Da lì venne l’idea — molto illuminata, lasciamelo dire — di affidargli un racconto completo dell’Umbria. Un caso quasi unico: una regione che decide di farsi raccontare da una star mondiale.
E il risultato fu un affresco ricchissimo, pieno di sfumature: non solo gli eventi noti come Umbria Jazz o la Corsa dei Ceri, ma anche le tessiture, i borghi, i paesaggi segreti.
D: Dopo quella prima esperienza, McCurry è tornato in Umbria
Biba Giacchetti: Sì, più volte. Alcune fotografie in mostra sono del 2022 e non erano mai state viste prima: né stampate né esposte. Quando siamo tornati a lavorare su questo materiale, abbiamo scoperto piccole gemme che erano rimaste nel cassetto, come l’immagine scelta per la copertina della mostra.
Questa esposizione è davvero il suo sguardo più intimo: il suo “quadro personale” su questo territorio.
D: Che valore ha per Montefalco ospitare questa mostra, soprattutto nel periodo natalizio?
Biba Giacchetti: È un valore enorme. Montefalco si ritrova al centro di una narrazione che non è solo paesaggistica, ma anche umana. Steve ha un talento incredibile nel cogliere ciò che è nascosto: un gesto quotidiano, un volto, un mestiere antico. Che sia un ristoratore o una giovane donna nei costumi tradizionali, lui riesce sempre a evocare quell’essenza segreta che appartiene tanto alle persone quanto all’Umbria.
D: McCurry è amatissimo dal pubblico, ma spesso non si riflette sul suo rapporto umano con i luoghi. Com’è stato qui?
Biba Giacchetti: Dobbiamo ricordarci che, oltre a essere un grande fotografo, Steve è un uomo. Viaggia di continuo, vive in un frastuono mentale perenne… e l’Umbria gli ha dato qualcosa che gli mancava. Qui si è rilassato: il vino, il cibo, l’accoglienza autentica delle persone lo hanno toccato profondamente.
Credo che con questi luoghi lui abbia avuto una risonanza diversa, quasi un’armonia interiore. E questo si sente nelle immagini.
D: Tu lavori con lui da trent’anni. Come hai seguito l’evoluzione di questo progetto?
Biba Giacchetti: Ho avuto la fortuna — professionale e personale — di seguire Steve fin dal primo viaggio in Umbria. Ho coordinato l’intero progetto per la Regione, dalla selezione delle immagini all’organizzazione delle mostre.

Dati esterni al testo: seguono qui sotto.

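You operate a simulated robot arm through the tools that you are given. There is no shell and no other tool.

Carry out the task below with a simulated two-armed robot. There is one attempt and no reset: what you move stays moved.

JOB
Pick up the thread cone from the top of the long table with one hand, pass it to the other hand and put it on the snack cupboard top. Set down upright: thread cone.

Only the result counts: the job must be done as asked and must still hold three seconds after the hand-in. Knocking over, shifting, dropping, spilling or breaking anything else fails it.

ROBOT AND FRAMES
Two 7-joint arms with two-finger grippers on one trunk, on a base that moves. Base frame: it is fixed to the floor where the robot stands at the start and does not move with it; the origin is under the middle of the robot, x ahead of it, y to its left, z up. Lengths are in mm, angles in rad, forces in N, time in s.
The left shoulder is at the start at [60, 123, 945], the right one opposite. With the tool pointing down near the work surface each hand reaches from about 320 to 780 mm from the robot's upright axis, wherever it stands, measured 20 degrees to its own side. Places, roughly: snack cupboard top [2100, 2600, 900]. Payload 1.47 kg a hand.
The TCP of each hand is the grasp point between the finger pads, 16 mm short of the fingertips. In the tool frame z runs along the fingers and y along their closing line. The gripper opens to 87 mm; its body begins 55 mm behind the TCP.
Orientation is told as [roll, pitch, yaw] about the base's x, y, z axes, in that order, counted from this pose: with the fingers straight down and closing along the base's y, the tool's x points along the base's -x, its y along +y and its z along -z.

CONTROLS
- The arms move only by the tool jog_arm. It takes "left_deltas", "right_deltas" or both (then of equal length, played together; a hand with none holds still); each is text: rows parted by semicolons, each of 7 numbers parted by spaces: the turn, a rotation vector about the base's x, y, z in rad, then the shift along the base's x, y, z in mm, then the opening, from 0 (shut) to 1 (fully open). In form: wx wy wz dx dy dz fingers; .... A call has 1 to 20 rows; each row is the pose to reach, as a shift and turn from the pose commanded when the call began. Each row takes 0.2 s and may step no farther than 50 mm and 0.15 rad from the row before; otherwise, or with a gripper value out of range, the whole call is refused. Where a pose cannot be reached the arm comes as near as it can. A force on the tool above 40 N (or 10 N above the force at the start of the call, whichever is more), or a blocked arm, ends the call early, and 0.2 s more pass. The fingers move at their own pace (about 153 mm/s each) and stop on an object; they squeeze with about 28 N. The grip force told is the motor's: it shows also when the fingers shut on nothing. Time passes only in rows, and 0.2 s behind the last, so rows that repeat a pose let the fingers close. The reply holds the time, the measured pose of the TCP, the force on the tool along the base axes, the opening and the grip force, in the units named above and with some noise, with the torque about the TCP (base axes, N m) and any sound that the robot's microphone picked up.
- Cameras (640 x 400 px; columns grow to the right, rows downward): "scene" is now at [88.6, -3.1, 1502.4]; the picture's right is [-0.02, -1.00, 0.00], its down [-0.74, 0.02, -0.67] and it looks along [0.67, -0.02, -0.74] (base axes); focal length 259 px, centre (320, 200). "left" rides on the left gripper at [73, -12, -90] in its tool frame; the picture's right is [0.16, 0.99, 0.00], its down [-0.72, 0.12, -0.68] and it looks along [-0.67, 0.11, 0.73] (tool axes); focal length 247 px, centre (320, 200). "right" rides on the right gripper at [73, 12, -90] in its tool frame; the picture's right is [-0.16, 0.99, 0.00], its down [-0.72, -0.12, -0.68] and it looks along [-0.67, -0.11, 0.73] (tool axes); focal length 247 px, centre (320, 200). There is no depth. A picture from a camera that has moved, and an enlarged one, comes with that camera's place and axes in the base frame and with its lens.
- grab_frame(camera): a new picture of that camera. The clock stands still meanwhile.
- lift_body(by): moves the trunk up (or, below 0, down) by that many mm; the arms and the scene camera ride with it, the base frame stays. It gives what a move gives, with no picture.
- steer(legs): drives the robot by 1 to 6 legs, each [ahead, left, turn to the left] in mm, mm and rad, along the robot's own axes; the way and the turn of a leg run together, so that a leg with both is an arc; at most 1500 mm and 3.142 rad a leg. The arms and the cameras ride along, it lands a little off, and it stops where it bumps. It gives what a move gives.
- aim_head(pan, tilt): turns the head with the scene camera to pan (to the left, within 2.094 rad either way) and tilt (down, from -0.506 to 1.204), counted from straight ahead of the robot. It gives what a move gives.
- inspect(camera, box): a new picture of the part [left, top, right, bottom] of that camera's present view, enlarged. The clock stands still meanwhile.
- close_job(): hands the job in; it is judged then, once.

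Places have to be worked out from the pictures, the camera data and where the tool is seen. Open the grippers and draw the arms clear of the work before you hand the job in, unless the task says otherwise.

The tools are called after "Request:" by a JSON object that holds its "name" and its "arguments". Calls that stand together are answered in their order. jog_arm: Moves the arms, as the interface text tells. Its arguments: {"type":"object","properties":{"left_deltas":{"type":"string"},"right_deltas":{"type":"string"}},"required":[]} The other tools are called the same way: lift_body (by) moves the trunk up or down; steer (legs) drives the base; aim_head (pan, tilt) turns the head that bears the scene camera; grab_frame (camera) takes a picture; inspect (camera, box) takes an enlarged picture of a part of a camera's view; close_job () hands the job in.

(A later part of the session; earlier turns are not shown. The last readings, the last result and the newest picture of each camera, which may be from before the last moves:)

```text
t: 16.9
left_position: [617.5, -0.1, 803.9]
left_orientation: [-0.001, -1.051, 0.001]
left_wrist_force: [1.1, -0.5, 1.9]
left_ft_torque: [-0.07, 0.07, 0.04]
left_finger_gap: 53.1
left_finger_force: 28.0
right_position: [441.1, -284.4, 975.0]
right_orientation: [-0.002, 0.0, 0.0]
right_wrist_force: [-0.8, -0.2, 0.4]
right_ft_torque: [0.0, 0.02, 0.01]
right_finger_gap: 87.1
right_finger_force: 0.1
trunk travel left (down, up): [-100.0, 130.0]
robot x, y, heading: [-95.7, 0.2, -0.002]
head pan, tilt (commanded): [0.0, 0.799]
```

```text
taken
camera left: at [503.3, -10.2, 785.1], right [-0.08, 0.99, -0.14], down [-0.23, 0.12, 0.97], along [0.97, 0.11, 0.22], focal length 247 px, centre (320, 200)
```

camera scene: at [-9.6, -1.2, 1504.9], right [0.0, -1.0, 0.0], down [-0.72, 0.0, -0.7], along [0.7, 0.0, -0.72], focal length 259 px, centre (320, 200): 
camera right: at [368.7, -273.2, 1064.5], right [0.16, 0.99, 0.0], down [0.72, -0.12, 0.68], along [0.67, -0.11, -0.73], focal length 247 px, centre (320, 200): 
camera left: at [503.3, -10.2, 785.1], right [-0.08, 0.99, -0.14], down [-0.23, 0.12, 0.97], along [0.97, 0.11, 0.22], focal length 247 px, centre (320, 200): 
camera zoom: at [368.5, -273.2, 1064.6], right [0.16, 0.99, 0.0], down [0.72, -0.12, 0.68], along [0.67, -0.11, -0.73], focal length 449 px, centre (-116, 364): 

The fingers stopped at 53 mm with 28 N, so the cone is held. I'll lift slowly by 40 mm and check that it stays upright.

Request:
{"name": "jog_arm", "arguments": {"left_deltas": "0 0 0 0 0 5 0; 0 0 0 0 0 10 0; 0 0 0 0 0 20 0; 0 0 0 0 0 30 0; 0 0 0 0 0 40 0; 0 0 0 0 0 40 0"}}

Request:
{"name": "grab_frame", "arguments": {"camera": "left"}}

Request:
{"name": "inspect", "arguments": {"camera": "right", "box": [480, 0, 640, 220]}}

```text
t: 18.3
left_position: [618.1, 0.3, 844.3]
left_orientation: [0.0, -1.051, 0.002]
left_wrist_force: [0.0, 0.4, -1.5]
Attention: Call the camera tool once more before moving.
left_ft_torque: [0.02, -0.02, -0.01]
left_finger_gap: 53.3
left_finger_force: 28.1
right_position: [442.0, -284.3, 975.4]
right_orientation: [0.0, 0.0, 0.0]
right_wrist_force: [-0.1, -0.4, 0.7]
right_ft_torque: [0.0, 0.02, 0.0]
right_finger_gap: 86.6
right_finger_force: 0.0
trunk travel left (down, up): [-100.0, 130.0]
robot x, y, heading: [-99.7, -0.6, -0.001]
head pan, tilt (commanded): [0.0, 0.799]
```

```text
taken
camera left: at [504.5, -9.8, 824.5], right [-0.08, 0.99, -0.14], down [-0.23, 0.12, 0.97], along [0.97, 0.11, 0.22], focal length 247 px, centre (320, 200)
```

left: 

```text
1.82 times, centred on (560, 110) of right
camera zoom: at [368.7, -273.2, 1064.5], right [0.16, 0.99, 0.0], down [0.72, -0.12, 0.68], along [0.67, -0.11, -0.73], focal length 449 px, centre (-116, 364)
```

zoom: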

In questo nuovo capitolo l’ho affiancato ancora, aiutandolo a tirare fuori scatti che forse lui stesso aveva dimenticato, basandomi anche sui miei ricordi dei luoghi che avevamo attraversato insieme.

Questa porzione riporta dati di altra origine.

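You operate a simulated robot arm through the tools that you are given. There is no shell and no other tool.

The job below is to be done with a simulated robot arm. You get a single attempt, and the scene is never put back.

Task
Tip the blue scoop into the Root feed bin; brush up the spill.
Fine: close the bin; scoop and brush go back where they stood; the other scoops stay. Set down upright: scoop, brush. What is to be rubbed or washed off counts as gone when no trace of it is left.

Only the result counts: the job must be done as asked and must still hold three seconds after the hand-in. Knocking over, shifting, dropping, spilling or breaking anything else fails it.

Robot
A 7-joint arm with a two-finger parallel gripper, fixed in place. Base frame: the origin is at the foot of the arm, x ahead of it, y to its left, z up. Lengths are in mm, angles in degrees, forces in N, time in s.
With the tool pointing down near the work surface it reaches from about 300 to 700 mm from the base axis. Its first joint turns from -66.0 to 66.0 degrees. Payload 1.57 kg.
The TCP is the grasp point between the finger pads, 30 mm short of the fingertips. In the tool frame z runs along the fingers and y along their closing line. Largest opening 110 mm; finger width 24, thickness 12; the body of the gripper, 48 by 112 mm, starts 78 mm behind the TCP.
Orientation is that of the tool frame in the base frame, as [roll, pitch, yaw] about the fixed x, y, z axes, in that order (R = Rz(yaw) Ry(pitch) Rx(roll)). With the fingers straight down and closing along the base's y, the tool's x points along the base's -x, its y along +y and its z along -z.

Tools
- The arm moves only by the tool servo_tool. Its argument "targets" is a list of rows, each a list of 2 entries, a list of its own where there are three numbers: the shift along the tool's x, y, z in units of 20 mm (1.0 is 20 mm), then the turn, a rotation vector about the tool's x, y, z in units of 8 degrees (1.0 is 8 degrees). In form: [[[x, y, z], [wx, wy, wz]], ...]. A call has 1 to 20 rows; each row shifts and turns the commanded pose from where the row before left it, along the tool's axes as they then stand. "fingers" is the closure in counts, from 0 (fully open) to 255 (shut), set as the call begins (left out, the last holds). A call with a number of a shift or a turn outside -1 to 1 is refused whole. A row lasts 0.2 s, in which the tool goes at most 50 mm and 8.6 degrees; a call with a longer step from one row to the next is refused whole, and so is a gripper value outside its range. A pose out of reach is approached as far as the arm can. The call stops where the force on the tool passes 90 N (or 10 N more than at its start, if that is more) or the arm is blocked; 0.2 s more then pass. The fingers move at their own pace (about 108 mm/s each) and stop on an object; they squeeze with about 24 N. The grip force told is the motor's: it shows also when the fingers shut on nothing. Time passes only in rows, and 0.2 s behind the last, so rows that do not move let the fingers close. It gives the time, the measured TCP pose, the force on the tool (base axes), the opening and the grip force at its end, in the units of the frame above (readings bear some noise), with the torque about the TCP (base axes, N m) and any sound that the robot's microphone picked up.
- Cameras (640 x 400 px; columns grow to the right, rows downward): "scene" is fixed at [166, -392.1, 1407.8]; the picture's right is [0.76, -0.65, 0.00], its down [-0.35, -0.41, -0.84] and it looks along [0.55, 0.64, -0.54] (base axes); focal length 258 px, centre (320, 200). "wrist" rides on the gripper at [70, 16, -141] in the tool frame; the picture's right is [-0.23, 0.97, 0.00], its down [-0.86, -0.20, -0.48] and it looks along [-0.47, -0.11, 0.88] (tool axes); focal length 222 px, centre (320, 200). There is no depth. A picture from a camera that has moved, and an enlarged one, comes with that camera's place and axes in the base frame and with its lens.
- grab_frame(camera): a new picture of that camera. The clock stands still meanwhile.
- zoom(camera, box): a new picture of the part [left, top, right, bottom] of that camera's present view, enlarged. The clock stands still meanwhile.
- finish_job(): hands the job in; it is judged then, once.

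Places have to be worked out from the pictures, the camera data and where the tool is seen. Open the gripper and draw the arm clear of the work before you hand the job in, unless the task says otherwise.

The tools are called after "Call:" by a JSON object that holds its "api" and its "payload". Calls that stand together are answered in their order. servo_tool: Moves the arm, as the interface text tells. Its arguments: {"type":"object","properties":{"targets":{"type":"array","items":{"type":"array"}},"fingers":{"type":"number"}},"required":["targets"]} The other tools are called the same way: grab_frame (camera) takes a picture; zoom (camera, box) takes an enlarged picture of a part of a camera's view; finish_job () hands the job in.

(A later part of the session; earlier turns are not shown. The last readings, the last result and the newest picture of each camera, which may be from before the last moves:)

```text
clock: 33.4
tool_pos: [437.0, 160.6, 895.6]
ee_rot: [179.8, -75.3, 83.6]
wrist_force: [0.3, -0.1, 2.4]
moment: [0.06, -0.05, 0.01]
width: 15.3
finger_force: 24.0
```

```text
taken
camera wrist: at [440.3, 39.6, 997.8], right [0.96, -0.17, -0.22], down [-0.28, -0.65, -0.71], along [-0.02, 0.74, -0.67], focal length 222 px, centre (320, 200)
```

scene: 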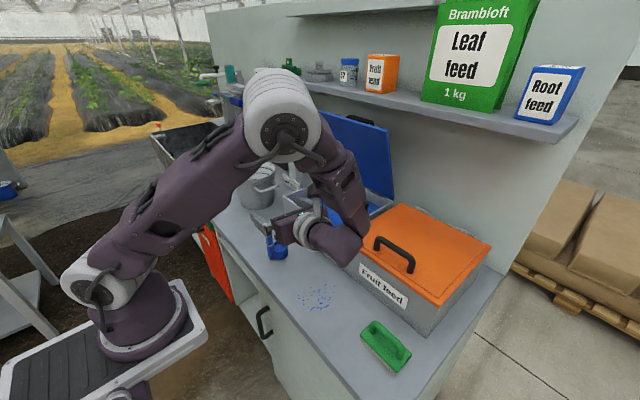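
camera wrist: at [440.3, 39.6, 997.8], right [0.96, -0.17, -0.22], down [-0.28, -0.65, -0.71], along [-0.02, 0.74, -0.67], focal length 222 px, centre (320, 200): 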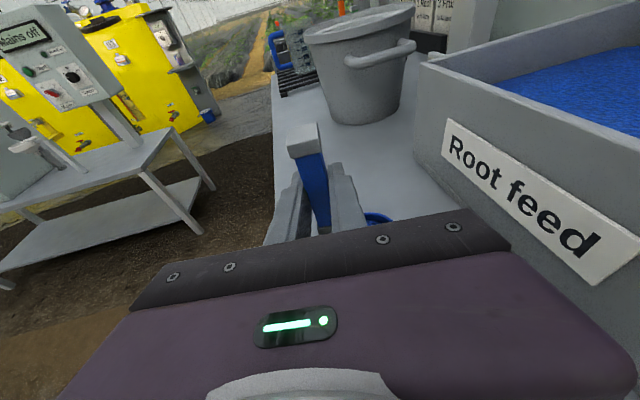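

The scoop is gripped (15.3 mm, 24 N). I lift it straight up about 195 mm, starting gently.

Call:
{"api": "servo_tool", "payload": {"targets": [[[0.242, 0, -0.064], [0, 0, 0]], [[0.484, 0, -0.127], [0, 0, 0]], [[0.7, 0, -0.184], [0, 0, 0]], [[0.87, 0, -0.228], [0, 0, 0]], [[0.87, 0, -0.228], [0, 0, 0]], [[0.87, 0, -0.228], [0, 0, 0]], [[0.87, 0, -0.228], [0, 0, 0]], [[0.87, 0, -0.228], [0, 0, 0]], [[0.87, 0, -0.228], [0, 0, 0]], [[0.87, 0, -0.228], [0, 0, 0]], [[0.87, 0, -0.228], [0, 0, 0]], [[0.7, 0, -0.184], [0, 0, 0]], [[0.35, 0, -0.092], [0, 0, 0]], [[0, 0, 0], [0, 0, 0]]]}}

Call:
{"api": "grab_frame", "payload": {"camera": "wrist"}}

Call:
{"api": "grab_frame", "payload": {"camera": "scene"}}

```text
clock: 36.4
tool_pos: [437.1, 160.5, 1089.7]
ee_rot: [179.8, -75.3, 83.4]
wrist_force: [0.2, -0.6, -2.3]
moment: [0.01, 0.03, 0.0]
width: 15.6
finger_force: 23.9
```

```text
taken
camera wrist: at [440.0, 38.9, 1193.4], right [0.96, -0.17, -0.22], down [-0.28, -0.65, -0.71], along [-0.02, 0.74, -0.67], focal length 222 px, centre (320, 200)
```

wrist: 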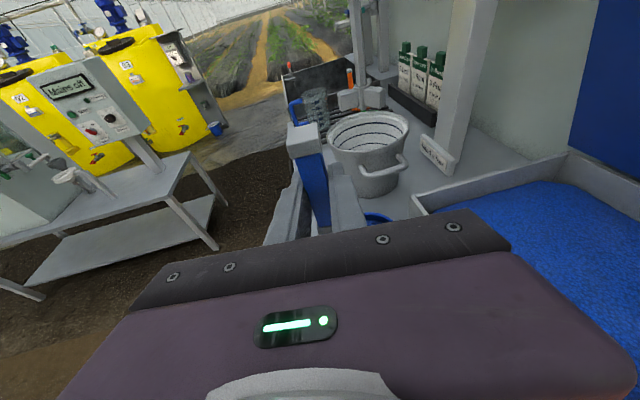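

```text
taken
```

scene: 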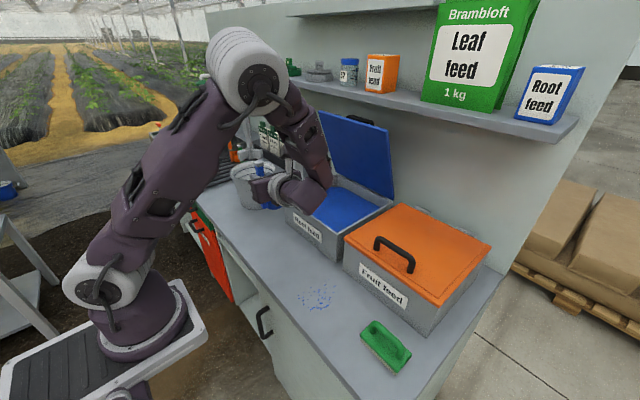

D: Esiste un filo conduttore nella mostra?
Biba Giacchetti: No, e proprio perché l’Umbria non ha un filo conduttore unico. È una regione poliedrica: c’è la natura, il cibo, il vino, la spiritualità, l’arte antica e quella contemporanea, la musica di Spoleto, la vita lenta dei borghi.

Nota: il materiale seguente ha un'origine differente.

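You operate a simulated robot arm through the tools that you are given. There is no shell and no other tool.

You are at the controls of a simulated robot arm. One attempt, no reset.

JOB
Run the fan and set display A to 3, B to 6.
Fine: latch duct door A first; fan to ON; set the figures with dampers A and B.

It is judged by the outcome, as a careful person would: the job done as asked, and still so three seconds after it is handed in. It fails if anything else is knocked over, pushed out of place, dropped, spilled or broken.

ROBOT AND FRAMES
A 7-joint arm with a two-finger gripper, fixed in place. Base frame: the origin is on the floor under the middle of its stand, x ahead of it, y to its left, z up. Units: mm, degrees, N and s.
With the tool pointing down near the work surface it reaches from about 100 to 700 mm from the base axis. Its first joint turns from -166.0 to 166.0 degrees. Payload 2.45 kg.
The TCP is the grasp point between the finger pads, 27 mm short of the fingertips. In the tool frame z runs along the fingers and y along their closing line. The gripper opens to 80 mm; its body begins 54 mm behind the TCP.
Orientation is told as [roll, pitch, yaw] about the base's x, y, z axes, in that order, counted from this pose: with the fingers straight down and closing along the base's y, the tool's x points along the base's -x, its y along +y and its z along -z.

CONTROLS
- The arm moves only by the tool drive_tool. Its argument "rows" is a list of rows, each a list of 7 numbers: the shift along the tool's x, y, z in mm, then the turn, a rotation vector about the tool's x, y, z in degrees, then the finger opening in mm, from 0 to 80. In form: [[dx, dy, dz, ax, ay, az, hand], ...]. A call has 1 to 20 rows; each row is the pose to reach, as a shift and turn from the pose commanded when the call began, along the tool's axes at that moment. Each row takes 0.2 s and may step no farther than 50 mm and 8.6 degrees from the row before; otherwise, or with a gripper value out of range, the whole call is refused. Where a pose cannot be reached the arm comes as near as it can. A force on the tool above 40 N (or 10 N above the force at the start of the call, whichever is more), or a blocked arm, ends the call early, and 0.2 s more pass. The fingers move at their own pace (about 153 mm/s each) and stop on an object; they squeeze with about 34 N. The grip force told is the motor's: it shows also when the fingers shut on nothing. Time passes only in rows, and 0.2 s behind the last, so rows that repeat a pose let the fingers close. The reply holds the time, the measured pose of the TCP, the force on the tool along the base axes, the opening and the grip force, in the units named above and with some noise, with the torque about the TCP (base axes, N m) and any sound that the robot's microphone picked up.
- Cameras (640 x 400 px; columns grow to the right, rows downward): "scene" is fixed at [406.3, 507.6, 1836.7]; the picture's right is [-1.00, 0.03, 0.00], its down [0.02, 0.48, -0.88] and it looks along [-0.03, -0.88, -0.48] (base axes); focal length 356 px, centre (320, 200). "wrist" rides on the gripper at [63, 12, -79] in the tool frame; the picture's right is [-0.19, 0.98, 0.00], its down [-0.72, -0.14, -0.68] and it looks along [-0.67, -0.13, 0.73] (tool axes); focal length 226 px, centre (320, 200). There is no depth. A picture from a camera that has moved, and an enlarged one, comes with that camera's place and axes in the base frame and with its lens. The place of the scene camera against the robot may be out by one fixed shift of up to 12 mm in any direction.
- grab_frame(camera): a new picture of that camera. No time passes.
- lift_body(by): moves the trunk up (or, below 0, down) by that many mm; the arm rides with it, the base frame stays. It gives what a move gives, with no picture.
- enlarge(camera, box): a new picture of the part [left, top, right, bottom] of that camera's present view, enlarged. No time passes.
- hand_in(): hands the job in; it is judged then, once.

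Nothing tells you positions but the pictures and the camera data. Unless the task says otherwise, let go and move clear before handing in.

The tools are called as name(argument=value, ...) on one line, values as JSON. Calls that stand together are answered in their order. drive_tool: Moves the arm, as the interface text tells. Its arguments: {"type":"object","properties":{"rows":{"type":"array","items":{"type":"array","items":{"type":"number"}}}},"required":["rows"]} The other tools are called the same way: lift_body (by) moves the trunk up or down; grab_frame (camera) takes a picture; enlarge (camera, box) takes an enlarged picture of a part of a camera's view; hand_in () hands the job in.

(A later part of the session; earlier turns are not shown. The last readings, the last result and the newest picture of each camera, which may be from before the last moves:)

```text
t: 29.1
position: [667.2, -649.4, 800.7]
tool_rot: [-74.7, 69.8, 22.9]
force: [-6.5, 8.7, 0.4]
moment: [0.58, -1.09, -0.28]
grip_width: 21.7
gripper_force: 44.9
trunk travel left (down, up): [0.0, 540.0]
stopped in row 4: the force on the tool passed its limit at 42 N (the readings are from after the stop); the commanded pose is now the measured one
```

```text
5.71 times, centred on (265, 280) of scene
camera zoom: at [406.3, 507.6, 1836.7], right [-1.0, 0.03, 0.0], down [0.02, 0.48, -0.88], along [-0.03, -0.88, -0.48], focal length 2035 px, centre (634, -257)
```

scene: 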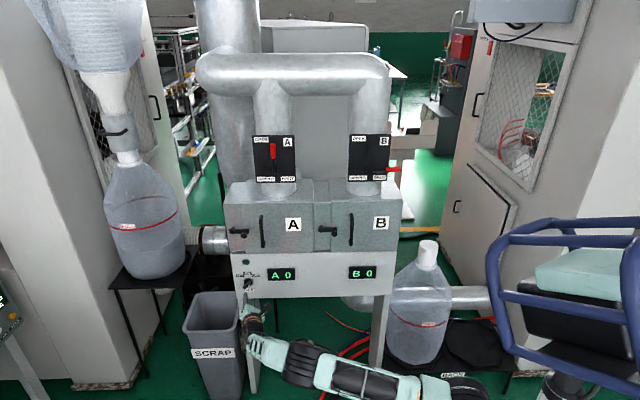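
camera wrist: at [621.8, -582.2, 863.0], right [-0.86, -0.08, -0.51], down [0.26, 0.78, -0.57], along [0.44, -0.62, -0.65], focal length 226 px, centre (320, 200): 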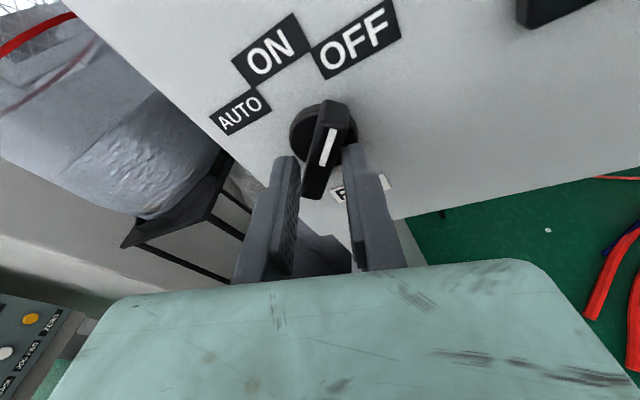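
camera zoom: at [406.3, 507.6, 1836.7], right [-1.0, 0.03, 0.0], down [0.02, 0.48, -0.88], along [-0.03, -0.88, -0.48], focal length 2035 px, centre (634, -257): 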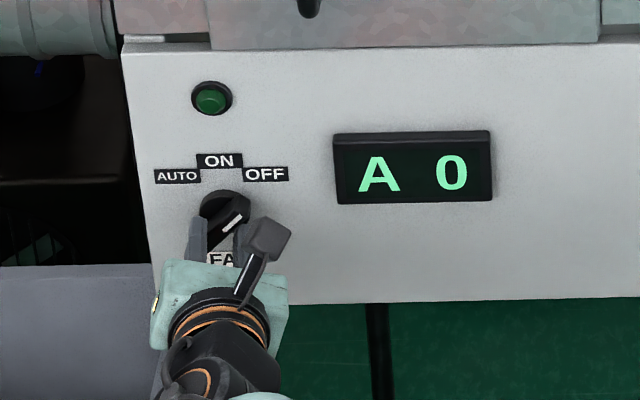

Non è una terra “univoca”: è un universo.
E in parte — per fortuna — è ancora inesplorato.
In un’Italia dove città come Firenze o Venezia hanno perso la loro autenticità, l’Umbria rimane un luogo vero. E questo Steve l’ha colto benissimo.
L’Umbria come geografia interiore
La nuova mostra di McCurry non si limita a documentare: traduce il paesaggio in stato d’animo, i volti in memoria collettiva, i riti in identità.
Questo ritorno a Montefalco non è un esercizio celebrativo, ma una dichiarazione di appartenenza: la conferma che l’Umbria possiede ancora una qualità rara nella contemporaneità visiva — l’autenticità.